Streeting is conciliatory, but does not shy away from continued opposition to many of Corbyn’s policies and core supporters. While he says he would “think about” any offer to join the front bench, Streeting laughs that he “does not expect” to be asked. He also has not courted a role in the top team like other so-called ‘moderates’ in recent weeks.

Chris Williamson, a close confidant of Corbyn who retook Derby North this time around, has said the likes of Streeting should be “down on their bended knees apologising… not just to Jeremy but the entire Labour movement”. Another Corbyn ally, party chairman Ian Lavery, has raised the spectre of deselections of disloyal MPs, warning Labour might be “too broad a church”.

Streeting shakes his head, pointing out the party “needs both wings to fly”. He adds: “One of the things we need to do to build a greater sense of unity is to drop all this nonsense about deselections, rule changes and sacking party staff. We have a simple choice: do we want to spend this parliament fighting the Tories or fighting among ourselves? You don’t offer an olive branch whilst holding a baseball bat.”

Streeting says the Labour manifesto painted in “primary colours… with hope and optimism”, including investment in public services. He believes this contrasted perfectly with the Conservatives’ document, which infamously backfired with harsh-sounding plans on social care for the elderly.

“As one Labour Party member put it to me recently, Theresa May sounded a bit like the white witch from the chronicles of Narnia, promising always winter but never Christmas,” says Streeting. “Theresa May ran a presidential election campaign. Clearly, someone in Tory high command forgot that in order to run a personality-based campaign you need a candidate with a personality.”

Streeting’s warning for his own leadership is the Conservatives will not make the same mistakes twice. He thinks they will not want to face a Labour that is now six points up in the polls anytime soon and will replace May before they do finally call another election.

Labour’s leadership cannot adopt a “one more heave approach”, he says, and move further to the left. Streeting wants the manifesto to be “refined” and address public concerns that it contained what the Conservatives claimed was a £58bn “black hole” in the public finances.

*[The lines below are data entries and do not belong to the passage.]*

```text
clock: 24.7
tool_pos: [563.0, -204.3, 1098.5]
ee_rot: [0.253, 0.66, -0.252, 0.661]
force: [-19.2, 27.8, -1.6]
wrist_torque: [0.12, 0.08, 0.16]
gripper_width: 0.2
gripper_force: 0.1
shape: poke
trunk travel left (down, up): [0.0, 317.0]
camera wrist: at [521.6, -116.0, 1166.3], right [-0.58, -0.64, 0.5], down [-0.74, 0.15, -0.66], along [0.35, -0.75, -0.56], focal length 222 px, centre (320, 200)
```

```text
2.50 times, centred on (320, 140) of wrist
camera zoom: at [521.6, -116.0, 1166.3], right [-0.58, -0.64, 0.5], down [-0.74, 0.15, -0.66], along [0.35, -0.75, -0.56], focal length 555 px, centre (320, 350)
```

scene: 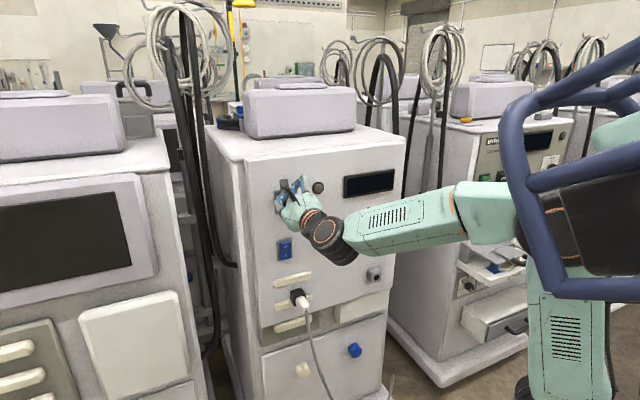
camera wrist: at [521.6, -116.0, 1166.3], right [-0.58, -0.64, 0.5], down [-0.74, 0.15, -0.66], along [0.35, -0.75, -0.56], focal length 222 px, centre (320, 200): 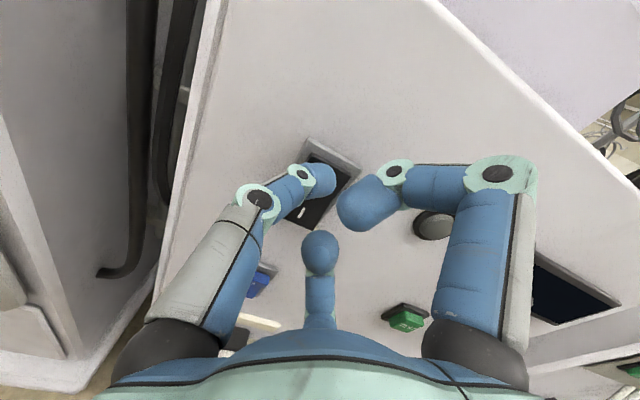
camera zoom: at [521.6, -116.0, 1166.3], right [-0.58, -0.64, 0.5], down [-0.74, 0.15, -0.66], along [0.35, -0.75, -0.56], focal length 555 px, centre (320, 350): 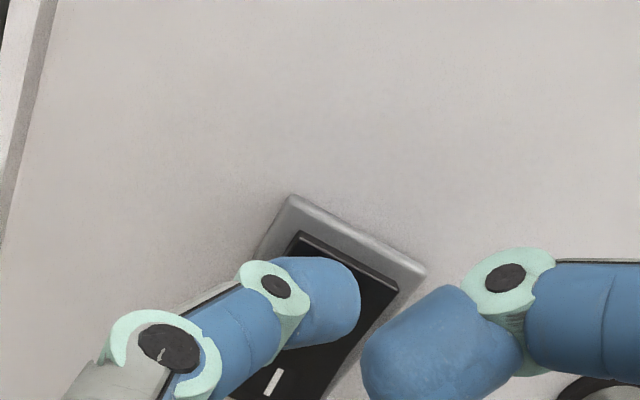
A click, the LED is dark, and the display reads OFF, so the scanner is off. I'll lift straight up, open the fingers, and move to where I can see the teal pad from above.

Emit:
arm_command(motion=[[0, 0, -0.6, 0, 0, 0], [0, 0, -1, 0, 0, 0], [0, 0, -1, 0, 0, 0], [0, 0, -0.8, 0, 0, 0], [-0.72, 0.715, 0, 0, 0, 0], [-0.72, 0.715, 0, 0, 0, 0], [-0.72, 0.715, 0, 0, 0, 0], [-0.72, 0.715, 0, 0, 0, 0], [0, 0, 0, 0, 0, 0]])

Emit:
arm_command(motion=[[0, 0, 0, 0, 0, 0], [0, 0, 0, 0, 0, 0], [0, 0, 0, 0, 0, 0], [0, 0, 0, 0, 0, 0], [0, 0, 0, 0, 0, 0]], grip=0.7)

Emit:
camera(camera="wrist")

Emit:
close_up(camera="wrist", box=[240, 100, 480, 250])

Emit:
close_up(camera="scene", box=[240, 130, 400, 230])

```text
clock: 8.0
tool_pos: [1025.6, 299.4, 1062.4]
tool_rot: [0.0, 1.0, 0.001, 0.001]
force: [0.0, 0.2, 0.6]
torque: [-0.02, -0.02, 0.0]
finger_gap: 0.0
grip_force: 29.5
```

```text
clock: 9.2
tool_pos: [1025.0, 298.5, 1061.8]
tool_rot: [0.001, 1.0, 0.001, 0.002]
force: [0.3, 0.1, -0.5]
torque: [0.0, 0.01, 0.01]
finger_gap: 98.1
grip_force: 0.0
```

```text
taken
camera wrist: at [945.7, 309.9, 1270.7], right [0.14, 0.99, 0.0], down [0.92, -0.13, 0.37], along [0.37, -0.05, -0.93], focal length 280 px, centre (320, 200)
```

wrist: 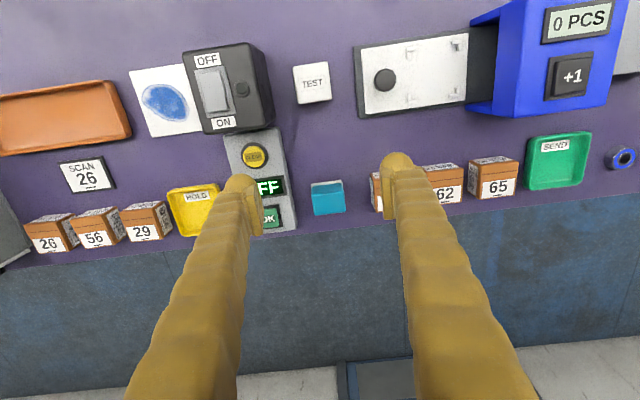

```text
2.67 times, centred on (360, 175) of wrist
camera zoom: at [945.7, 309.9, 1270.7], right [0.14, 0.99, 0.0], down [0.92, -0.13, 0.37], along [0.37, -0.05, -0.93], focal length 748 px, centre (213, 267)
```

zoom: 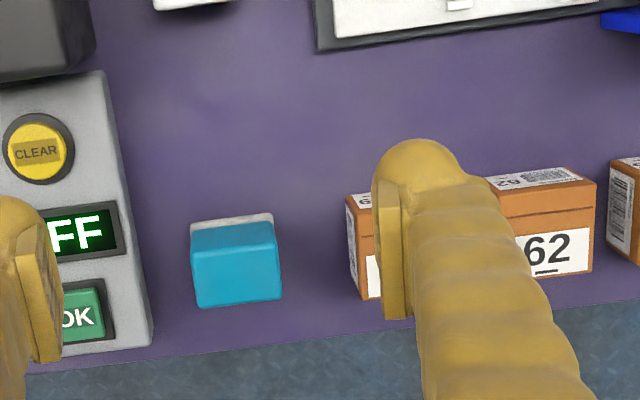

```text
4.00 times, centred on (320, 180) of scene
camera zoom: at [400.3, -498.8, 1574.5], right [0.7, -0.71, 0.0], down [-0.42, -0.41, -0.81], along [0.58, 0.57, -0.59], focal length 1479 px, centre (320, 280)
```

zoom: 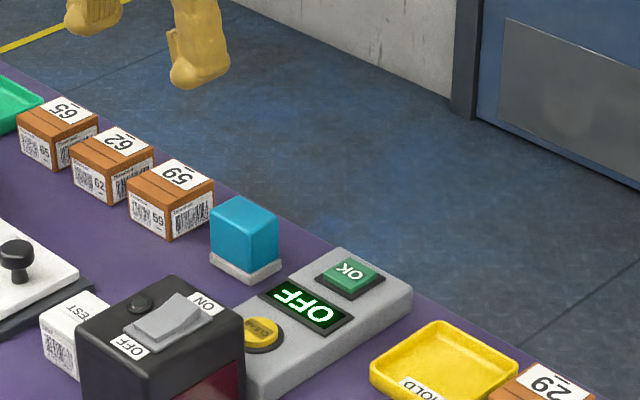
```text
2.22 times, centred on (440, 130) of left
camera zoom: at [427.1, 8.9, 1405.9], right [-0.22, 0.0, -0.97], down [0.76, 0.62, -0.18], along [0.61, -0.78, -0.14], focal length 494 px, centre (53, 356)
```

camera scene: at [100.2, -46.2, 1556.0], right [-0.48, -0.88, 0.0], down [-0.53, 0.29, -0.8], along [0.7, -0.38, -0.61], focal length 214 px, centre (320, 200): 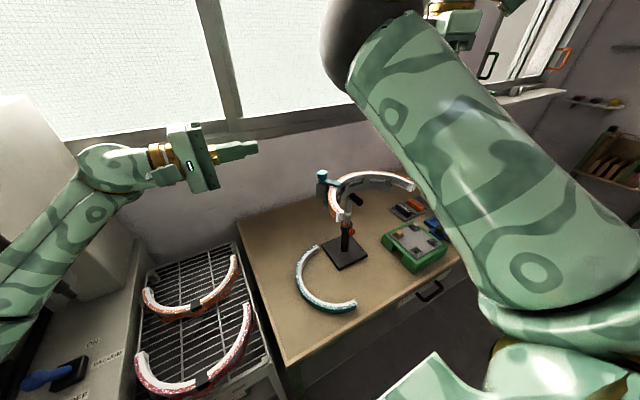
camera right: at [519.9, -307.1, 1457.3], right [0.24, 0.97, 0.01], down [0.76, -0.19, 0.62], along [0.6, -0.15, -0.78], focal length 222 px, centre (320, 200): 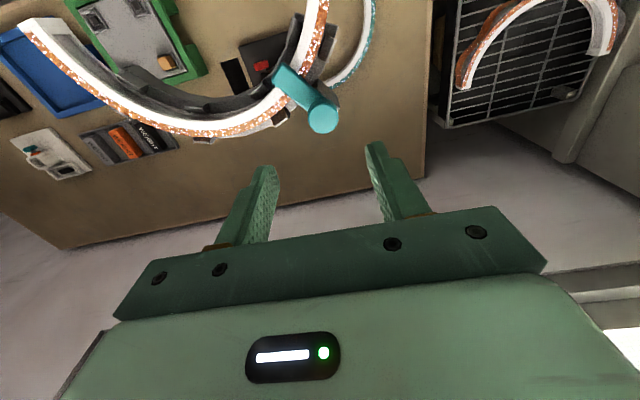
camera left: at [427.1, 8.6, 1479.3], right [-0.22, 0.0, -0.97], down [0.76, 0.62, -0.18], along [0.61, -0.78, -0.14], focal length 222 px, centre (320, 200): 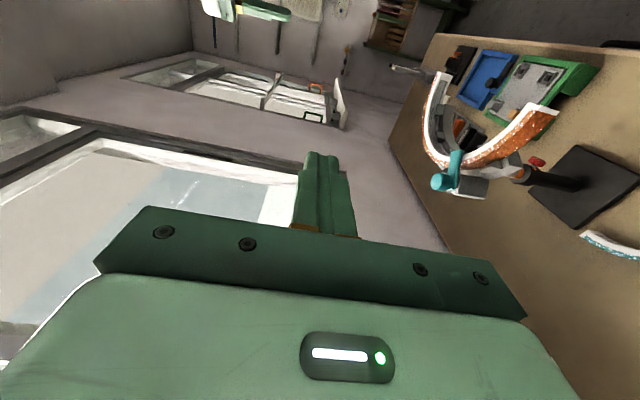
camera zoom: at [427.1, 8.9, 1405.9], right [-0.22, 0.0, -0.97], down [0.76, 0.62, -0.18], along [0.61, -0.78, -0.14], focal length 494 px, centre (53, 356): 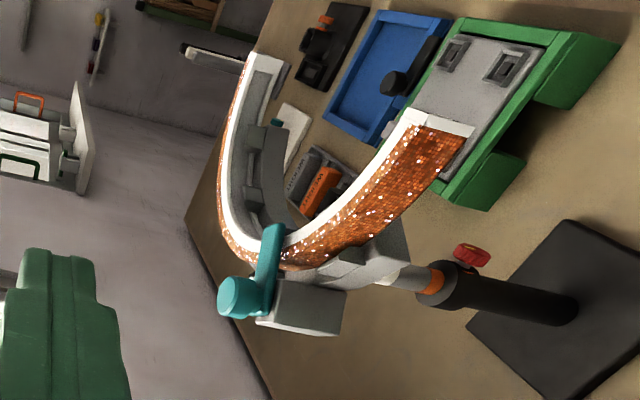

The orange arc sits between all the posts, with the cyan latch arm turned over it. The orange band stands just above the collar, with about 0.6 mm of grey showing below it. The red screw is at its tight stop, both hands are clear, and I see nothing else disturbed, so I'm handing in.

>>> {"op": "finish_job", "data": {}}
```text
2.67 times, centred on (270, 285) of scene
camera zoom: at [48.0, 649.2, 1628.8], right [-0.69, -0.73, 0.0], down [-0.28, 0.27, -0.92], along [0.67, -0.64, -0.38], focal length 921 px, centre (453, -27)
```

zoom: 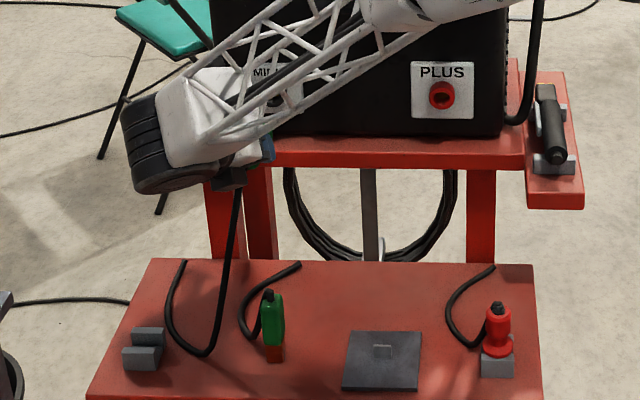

“We’ve got to convince the public that Labour can be trusted with the economy,” says Streeting, who sat on the Treasury select committee during the last parliament. “We can’t just rely on the Tories being bad at running the economy, we’ve got to show that we would be demonstrably better and trusted with the money. 

“The fact is that the Labour Party coming into this parliament needs the right combination of celebration and humility. Celebration because we did better than expected – and we’ve got lots of new MPs here and they are rightly smiling from ear-to-ear off the back of their achievements – but we also need some humility. We did just lose a general election and, arguably, it was a general election we could and should have won given the shambles of the Tories.

“If we build on the strengths of the last campaign and address our vulnerabilities then there’s no reason we can’t win the next general election.”

One potential weakness, he thinks, is Labour ruling out membership of the single market on Brexit. Streeting accepts “the politics is difficult” for the party, given many of its MPs represent constituencies that voted to leave the European Union. Those voters were particularly angry over immigration from the freedom of movement principle that underpins the single market.

“I take the old-fashioned view that the right policy is the right politics and we’ve got to put the national interest first,” he says. “If we get this wrong, the country’s going to be saddled with a bad and hard Brexit for many decades to come and that is not in the best interests of the people the Labour party was founded to protect.”

Streeting often cites the historical importance of Labour, arguing it is the “only vehicle for social change” in the UK. This is why he opposes the notion of forming a new centrist party and laughs off left wing jibes that he should join the Conservatives.

Perhaps the biggest social change the party could signify is electing an LGBT leader. Streeting is openly gay – he once said he’d kiss Tony Blair in a radio dare of “snog, marry, avoid” -  and says  there will be an LGBT prime minister  “within my lifetime”.

“I think being gay isn’t a barrier to the highest office any more. That’s not to say there aren’t still some attitudes that we need to challenge, but I think Britain is ready for a gay prime minister.”

Streeting would need that Blairite wing to fly once more if he was to be that LGBT prime minister: he is 80-1 with Paddy Power to become Labour’s next leader.

But there are plenty of ‘moderates’ who have noted Streeting’s potential, particularly now he holds a comfortable majority.

And, wryly, they note that one Jeremy Corbyn once represented a faction that was viewed as long since dead, only to take the crown.